LGBTQ advocates filed a lawsuit Thursday challenging Florida’s controversial Parental Rights in Education Bill — which critics have dubbed the “Don’t Say Gay” law.

Why it matters: This is the first federal challenge to the law, which bans classroom instruction on sexual orientation and gender identity from kindergarten through 3rd grade.

The big picture: The lawsuit was filed by the National Center for Lesbian Rights and Kaplan Hecker & Fink LLP on behalf of Equality Florida and Family Equality, and contends that the new law violates students’ First Amendment and other constitutional rights, per AP.

  • “In keeping with this longstanding commitment to ‘academic freedom’…the First Amendment protects students’ ‘right to receive information and ideas,'” the lawsuit read.
  • The law “is an unlawful attempt to stigmatize, silence, and erase LGBTQ people in Florida’s public schools,” it added.
  • “It offends principles of free speech and equal protection by seeking to censor discussions of sexual orientation or gender identity that recognize and respect LGBTQ people and their families.”

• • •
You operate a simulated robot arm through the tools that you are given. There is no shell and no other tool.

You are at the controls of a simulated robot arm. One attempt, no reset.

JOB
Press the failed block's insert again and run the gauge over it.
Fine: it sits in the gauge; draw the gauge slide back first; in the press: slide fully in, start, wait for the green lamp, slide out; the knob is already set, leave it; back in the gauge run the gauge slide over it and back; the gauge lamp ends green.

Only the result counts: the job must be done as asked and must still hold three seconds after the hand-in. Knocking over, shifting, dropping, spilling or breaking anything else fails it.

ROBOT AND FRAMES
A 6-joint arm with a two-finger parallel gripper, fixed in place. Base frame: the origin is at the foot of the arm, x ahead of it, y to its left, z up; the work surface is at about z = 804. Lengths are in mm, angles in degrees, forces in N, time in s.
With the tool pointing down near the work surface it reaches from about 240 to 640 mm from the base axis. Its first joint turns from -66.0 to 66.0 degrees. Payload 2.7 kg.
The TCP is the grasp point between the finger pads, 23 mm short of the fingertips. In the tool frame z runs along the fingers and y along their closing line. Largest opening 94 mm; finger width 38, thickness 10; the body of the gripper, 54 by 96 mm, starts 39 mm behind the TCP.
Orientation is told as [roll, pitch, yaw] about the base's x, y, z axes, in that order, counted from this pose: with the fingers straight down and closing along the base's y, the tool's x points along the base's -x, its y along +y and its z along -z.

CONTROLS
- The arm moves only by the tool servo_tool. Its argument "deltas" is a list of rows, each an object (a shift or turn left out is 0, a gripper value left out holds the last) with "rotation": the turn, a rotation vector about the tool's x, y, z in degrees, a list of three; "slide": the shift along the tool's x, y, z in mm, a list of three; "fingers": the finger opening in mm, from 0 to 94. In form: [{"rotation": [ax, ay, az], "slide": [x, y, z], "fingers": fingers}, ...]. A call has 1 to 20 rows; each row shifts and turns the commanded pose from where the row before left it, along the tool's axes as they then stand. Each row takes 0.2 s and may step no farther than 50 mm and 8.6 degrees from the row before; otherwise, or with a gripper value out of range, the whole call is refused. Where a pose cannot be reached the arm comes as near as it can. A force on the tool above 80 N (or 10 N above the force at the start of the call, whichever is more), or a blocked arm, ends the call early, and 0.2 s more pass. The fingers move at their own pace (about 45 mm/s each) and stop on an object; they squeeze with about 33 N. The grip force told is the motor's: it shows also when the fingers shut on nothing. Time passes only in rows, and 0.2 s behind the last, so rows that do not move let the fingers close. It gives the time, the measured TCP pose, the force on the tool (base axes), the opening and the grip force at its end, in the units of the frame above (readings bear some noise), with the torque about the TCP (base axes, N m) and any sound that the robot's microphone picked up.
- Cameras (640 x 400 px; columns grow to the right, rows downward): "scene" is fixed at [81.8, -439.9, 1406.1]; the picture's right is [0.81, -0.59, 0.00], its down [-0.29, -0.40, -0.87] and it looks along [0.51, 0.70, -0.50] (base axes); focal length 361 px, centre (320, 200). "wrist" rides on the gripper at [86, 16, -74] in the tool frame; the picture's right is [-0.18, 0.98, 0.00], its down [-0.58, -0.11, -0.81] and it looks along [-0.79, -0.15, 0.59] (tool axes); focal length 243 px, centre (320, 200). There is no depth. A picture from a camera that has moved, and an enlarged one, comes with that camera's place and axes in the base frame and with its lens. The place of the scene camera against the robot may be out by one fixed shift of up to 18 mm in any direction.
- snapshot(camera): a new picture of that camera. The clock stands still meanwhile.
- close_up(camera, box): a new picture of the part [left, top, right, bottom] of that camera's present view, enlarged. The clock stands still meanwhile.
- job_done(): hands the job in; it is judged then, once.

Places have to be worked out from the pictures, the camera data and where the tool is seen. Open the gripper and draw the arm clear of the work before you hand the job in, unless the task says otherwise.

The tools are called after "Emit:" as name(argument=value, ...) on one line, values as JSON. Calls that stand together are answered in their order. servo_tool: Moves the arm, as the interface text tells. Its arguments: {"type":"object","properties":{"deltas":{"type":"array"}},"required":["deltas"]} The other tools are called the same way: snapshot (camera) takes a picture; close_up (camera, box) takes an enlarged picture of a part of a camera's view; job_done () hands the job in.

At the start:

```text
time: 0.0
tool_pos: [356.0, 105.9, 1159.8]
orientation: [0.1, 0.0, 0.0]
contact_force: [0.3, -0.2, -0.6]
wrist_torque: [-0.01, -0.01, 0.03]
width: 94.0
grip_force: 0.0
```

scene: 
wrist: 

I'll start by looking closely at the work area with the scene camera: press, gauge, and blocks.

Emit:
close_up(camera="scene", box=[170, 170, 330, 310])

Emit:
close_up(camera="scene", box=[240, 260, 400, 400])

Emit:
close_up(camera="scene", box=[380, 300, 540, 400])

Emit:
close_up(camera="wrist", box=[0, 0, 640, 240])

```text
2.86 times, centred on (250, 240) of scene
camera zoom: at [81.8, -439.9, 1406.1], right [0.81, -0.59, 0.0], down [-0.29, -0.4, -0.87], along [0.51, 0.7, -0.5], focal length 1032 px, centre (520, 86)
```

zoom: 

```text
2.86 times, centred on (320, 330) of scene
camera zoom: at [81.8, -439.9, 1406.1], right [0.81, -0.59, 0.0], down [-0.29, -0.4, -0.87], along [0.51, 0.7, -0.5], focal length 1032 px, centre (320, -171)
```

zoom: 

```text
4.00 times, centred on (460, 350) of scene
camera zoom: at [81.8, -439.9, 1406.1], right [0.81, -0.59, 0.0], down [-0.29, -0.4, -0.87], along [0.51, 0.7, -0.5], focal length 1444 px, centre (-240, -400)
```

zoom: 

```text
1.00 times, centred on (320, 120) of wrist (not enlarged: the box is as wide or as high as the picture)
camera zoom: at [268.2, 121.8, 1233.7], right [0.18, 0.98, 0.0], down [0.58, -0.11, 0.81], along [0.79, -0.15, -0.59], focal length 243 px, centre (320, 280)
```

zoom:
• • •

What they’re saying: “It is hard to imagine anything more offensive to our constitutional system than treating one group of school kids as second class based solely on who they are or who their parents are. This law cannot be allowed to stand,” Roberta Kaplan, a founding partner of Kaplan Hecker & Fink, said in a press release.

Editor’s note: This story has been updated with comment from one of the parties in the lawsuit.